> **WHAT YOU ARE ASKED TO DO**:
Take every line from the material that has the word "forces" in it.

Data listing
- - -
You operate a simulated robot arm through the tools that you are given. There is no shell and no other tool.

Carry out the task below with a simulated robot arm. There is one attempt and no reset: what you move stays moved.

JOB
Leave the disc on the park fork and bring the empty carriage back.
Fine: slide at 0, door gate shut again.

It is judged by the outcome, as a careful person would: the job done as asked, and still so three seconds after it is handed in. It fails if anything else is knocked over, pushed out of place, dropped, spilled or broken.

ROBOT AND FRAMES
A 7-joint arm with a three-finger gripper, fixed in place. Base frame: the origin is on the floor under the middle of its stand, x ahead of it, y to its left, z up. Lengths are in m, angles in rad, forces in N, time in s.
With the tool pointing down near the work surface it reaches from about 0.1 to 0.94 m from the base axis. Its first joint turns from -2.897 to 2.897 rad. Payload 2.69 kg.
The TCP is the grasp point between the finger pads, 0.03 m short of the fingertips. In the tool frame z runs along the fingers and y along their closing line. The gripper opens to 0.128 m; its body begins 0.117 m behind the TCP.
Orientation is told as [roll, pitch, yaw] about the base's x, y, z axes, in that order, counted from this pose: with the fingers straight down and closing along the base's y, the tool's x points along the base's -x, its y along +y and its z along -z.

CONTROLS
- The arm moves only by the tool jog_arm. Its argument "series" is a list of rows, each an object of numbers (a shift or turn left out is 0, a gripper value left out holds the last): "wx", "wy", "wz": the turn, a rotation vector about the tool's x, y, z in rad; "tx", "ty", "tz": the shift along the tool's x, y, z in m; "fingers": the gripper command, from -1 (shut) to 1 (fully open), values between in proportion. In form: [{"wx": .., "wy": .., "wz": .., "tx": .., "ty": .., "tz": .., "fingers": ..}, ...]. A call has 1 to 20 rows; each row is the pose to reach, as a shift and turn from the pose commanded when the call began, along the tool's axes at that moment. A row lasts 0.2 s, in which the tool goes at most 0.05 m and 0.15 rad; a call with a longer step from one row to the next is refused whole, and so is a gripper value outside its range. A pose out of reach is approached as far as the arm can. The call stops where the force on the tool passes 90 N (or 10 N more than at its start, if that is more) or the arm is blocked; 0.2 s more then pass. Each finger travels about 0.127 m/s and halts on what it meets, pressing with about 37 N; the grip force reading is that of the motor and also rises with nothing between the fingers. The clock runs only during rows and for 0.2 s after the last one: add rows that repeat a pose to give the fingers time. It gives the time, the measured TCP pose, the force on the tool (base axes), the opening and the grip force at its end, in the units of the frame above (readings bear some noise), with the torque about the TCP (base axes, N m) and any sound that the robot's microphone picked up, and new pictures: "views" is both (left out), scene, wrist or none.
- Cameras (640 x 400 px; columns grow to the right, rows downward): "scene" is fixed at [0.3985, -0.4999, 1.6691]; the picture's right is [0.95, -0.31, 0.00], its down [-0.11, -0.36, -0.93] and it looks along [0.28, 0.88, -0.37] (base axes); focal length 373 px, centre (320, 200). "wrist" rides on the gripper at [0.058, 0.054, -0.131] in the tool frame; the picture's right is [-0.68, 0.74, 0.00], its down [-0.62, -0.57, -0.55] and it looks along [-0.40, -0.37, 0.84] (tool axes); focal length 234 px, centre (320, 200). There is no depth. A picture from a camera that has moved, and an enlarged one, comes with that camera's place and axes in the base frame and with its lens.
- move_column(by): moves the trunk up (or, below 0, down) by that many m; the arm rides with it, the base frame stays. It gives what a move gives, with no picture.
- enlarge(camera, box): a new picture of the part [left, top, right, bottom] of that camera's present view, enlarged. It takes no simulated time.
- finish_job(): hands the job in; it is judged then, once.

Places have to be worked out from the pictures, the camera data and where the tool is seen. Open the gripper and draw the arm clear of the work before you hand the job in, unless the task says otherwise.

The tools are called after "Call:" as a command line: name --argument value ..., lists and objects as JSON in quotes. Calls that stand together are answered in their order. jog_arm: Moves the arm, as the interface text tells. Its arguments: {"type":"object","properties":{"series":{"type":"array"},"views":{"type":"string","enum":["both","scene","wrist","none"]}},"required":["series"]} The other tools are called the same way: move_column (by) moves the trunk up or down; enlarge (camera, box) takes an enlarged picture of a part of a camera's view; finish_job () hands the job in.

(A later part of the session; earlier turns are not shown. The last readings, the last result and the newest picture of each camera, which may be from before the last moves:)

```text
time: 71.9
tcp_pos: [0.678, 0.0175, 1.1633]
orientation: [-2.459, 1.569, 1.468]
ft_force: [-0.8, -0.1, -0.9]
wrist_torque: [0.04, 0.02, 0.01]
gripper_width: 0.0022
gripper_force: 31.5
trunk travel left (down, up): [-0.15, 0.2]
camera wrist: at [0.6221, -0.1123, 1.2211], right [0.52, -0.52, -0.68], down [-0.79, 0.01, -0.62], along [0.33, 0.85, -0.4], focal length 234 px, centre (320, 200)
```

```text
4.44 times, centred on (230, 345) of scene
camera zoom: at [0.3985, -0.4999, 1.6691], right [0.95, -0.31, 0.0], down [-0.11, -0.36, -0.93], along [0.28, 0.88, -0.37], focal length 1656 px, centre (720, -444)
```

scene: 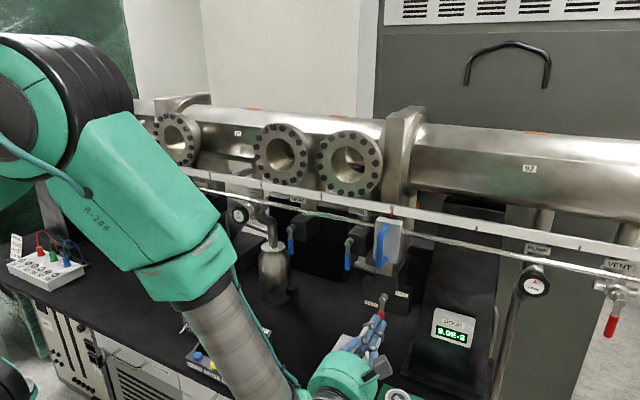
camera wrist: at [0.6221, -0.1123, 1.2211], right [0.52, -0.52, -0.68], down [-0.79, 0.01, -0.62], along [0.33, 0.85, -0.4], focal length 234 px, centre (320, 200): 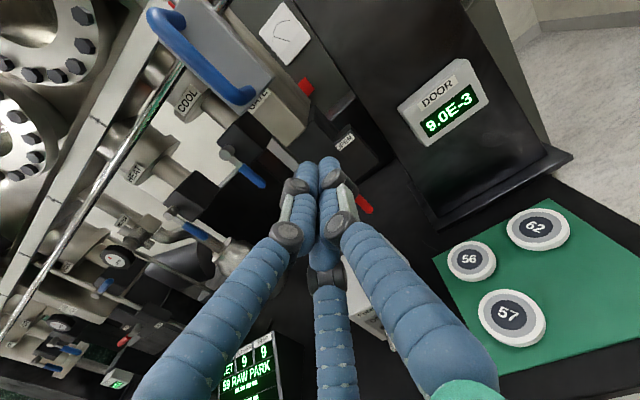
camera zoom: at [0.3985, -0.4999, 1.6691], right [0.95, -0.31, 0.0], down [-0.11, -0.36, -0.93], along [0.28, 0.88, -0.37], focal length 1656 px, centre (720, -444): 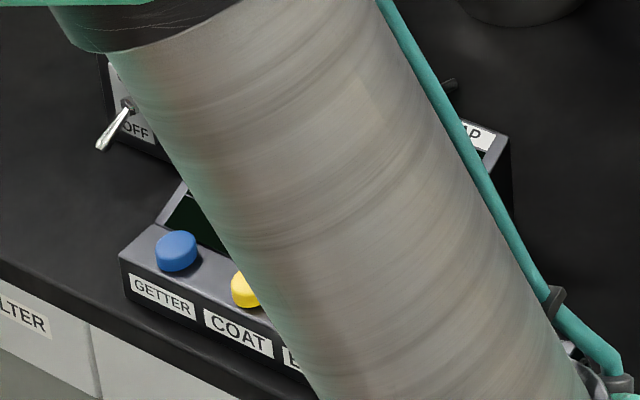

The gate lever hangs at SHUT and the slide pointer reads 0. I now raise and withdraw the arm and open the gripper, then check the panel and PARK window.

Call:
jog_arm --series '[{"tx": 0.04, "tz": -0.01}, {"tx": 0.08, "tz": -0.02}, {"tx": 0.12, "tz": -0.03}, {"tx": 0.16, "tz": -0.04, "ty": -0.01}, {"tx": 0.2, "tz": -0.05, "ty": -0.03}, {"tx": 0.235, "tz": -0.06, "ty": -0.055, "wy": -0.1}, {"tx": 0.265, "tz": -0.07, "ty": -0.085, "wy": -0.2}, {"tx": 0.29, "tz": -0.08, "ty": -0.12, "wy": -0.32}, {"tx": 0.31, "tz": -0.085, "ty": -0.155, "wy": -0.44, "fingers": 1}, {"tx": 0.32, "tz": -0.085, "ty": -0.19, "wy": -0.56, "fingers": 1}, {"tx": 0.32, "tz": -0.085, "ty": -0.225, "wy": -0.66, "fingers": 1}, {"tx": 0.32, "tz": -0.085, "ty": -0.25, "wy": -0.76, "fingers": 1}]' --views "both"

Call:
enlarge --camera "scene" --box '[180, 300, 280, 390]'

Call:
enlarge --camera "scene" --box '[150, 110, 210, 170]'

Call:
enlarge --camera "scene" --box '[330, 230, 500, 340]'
- - -
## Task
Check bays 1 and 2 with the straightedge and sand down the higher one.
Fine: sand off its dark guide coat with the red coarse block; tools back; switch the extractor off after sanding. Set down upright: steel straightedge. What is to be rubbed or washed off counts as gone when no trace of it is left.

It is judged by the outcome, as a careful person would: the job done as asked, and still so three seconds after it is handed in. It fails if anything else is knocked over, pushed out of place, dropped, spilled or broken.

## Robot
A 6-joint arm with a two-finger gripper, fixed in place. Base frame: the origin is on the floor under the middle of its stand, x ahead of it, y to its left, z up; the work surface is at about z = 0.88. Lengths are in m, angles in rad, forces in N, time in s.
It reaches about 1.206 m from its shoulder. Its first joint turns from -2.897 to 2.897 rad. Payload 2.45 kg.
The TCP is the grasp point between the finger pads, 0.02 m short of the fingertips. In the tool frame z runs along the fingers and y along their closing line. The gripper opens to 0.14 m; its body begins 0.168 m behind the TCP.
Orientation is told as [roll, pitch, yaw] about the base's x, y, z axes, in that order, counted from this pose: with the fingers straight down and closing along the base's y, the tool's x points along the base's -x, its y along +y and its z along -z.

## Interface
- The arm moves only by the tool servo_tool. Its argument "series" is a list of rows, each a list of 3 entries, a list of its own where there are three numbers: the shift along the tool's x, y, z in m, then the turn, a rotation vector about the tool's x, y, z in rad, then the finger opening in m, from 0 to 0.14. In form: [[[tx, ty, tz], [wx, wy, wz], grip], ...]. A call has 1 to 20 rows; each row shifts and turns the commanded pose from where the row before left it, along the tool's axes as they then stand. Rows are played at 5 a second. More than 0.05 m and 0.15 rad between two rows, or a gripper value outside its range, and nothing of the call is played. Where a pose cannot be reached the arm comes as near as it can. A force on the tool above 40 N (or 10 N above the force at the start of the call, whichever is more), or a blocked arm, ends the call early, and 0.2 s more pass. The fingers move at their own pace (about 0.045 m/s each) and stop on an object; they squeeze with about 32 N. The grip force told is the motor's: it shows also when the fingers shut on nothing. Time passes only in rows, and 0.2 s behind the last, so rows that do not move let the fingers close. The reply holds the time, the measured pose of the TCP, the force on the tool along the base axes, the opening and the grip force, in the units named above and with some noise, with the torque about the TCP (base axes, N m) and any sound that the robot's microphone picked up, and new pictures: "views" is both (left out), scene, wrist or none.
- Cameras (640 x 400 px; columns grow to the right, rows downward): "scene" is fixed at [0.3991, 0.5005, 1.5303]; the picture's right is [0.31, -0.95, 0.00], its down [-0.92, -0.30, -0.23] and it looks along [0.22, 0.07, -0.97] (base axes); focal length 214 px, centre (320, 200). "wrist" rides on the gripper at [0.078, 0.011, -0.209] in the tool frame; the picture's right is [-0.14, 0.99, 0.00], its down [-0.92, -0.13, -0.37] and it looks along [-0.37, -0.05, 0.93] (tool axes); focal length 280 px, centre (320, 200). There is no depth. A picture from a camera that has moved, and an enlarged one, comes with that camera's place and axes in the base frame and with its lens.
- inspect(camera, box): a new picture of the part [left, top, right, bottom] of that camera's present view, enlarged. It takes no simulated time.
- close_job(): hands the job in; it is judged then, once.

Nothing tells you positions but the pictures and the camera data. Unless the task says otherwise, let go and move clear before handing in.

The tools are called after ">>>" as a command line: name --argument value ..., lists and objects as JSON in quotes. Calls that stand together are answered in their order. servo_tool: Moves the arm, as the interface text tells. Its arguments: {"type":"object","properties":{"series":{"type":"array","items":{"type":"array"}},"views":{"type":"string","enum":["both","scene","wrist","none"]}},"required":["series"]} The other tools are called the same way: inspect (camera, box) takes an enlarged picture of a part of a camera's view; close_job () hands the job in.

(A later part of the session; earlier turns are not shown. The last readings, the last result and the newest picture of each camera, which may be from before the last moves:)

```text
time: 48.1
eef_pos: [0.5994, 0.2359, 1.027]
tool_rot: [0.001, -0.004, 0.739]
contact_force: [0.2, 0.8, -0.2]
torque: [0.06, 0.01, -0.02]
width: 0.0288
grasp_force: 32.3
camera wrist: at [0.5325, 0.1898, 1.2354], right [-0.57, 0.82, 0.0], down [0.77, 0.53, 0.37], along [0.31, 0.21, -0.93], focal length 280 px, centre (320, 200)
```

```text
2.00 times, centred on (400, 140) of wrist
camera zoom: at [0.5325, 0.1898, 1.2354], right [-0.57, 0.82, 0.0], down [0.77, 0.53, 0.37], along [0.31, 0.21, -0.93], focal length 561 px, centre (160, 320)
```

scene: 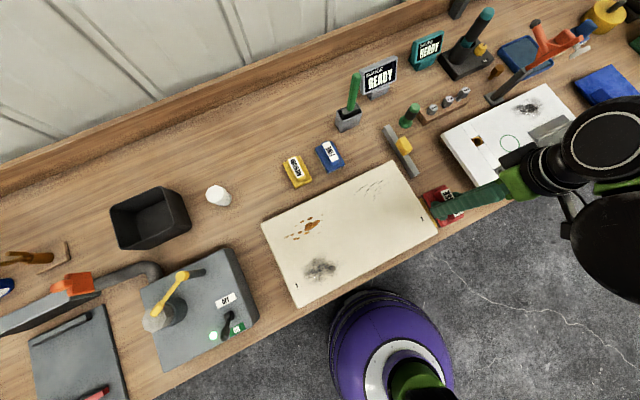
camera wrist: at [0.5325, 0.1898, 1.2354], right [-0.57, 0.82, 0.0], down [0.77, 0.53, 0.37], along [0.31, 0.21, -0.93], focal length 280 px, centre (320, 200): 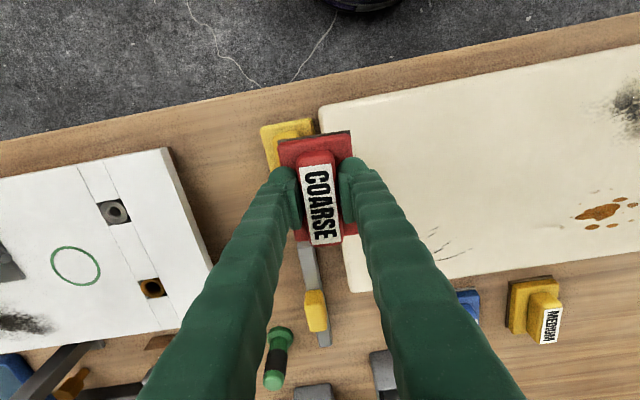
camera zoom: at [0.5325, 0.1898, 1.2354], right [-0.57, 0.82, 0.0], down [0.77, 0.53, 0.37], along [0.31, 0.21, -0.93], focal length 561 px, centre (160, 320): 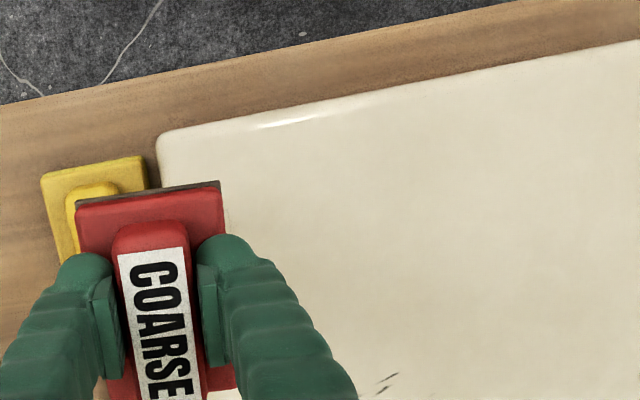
- - -
> **ANSWER FOR THE TASK**:
A 7-joint arm with a three-finger gripper, fixed in place. Base frame: the origin is on the floor under the middle of its stand, x ahead of it, y to its left, z up. Lengths are in m, angles in rad, forces in N, time in s.
A 6-joint arm with a two-finger gripper, fixed in place. Base frame: the origin is on the floor under the middle of its stand, x ahead of it, y to its left, z up; the work surface is at about z = 0.88. Lengths are in m, angles in rad, forces in N, time in s.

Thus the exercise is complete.